The fact is, the system some people are pleased to call "free enterprise" is itself built on a gigantic fraud, and that is the notion that one human being should be entitled (by virtue of God. morals or the Maxim gun) to own and control exclusively things which another human being depends on utterly for survival. That is quite obviously an instant recipe for violence and hatred across the planet, and there really isn't any logic to it. The most apt remark I've heard on this subject was made by none other than Crocodile Dundee: fighting over ownership of land is like fleas fighting over who owns the dog.

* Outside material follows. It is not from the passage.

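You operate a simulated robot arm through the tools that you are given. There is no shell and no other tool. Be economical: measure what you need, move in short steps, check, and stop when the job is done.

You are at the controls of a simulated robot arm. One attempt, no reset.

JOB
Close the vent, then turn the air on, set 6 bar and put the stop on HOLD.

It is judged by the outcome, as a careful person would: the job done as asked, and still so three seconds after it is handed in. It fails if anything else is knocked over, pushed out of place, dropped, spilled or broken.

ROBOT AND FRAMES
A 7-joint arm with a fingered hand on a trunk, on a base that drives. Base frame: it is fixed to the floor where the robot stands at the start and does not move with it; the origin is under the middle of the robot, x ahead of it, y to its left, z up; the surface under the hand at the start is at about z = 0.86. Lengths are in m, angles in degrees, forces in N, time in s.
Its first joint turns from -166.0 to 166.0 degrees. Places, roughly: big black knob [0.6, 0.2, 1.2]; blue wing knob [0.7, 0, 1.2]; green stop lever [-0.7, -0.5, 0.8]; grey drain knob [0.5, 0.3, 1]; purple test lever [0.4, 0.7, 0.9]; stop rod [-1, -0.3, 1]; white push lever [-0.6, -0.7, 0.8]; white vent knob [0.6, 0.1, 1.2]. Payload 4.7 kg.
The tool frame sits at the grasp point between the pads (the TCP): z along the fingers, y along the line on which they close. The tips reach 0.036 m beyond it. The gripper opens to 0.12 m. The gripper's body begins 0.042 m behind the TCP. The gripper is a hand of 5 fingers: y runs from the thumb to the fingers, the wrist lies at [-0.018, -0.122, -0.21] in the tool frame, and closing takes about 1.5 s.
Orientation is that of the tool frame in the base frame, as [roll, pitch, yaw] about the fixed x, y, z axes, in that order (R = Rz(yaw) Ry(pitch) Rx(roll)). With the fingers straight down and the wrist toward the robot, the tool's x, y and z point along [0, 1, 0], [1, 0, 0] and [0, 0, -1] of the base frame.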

Now those who benefit by this delusion might be expected to defend its honour almost to the death, but the rest of us (the other ninety-five per cent) don't have to. The whole thing is in the bag for them if we do. They "own" the food, the water, the coal and oil, the land, the sea and when they find a way to bag up the air they'll "own" that too. All we've got left to bargain away is our labour, and that's a lousy situation to be in. It's like being thrown out of your own house by burglars, and then being made to shine their shoes for permission to come in out of the rain.

One final observation. In all the furore over the discovery that Prime Minister Takeshita and ex-PM Nakasone had been taking six-figure bribes and greasing the opposition parties with money so they wouldn't stir things up for the government, it would have been easy to miss the story of Ihei Aoki, one of Takeshita s aides, who committed suicide over his part in the affair. The Reuter report stated:
  It is almost never the bosses who kill themselves: it is the secretaries and low-ranking officials who choose death before dishonour.
You might say that being a boss means never having to say you're sorry. But it's not a very funny joke, in the circumstances.